**** Material provided ****

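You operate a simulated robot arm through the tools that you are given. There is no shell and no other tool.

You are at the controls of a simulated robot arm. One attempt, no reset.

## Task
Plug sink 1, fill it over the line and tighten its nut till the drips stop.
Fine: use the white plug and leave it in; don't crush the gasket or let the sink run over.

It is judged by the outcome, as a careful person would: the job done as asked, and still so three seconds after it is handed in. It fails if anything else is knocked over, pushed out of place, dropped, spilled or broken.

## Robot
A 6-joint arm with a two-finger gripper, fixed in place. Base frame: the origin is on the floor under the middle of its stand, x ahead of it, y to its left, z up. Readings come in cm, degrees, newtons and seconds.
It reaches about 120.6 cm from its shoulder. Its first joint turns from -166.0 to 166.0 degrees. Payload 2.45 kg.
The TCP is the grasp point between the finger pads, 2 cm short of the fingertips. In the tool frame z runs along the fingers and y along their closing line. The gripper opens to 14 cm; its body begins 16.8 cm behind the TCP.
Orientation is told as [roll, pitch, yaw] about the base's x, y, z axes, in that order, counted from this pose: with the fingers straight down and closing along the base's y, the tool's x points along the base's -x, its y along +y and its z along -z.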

****

Request:
Tally the lines in the listing that hold "degrees" and report the number alone.

Written solution:
2